The following excerpt from the article “Halachot of Kiddush, HaMotzi and Havdalah, printed by The Jewish Orthodox Feminist Alliance (JOFA), illustrates how women and men are equally obligated to participate in the commandments of Kiddush (the blessing over the wine) and HaMotzi (the blessing over the bread), while exploring the degree of obligation for women in Havdallah (the closing ceremony of Shabbat). This article is particularly useful for women with a basic knowledge of Jewish law who are looking to understand their role in these rituals. It is found in the manual “The Orthodox Jewish Woman and Ritual: Options and Opportunities – Shabbat,” which can be viewed in full at the bottom of this post. JOFA is the leading organization advancing social change around gender issues in the Orthodox Jewish community.
Halachot of Kiddush, HaMotzi and Havdalah
On Shabbat, we mark time with rituals which serve as points of entry and reminders of the holiness of the day. The following is a brief outline of the halachic aspects of women’s participation in the rituals of kiddush, hamotzi, and havdalah.

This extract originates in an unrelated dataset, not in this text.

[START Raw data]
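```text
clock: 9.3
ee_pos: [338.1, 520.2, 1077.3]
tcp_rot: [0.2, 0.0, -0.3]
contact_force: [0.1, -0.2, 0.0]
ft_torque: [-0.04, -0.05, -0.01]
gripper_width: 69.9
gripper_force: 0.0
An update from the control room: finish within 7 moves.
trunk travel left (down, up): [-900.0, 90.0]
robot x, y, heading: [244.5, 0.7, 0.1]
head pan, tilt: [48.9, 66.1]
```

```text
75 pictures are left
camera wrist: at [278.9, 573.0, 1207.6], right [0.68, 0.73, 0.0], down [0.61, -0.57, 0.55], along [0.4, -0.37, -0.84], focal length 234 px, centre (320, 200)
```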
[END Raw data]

Traditionally, the ritual of kiddush has been reserved for men. The man was viewed as the head of the household, and thus recited kiddush for the female members of his household. However, if we investigate the laws of kiddush, we find that women’s obligation to recite the kiddush is equivalent to that of men. The Talmud in Brachot 20b lays down the rule that just as women are obligated to refrain from work on Shabbat, so too are they obligated to observe the positive commandments of Shabbat. Thus, even though the mitzvah of kiddush is a time bound commandment (mitzvat aseh shehazman grama) and women would normally be exempt, in the case of Shabbat they are obligated in this mitzvah. As men and women are equally obligated to hear kiddush, a woman may recite kiddush for a man. Despite the fact that it is halachically permissible for a woman to recite the kiddush for a man,this is not commonly practiced in Modern Orthodox homes. This is due to the fact that we still cling to the stereotype of the man as the head of the household, and the image of the man reciting kiddush is part of our normative experience of Shabbat. While it is important for men and women to retain separate roles within a household, we need be certain that men and women are equally viewed as the baalei habayit (heads of the household). Thus a man should not consistently sit at the head of the table with the woman on the side, and the recitation of the kiddush can be equally shared between men and women.
The halachic logic of hamotzi is very similar to that of kiddush. Women are obligated in the positive commandment to partake of the lechem mishneh, the two loaves which recall the double portion of manna the Jews received for Shabbat in the desert (Ramban on Shabbat 117b). Being that the obligation of a woman is equivalent to that of a man, a woman may recite the hamotzi for a man. Rabeynu Tam (Sefer Hayashar 70d) gives another reason why women are obligated in lechem mishneh – women as well as men benefited from the miracle of the manna. In Modern Orthodox homes it has become increasingly more common for women to recite the hamotzi at the Shabbat table, most likely because this does not offend our traditional sensibilities as to who is the head of the household in the same way that a woman reciting kiddush would. Before hamotzi comes to be known as a “women’s” mitzvah, and kiddush is left to retain its status as a “men’s” mitzvah, we should consider alternating these two responsibilities within our homes.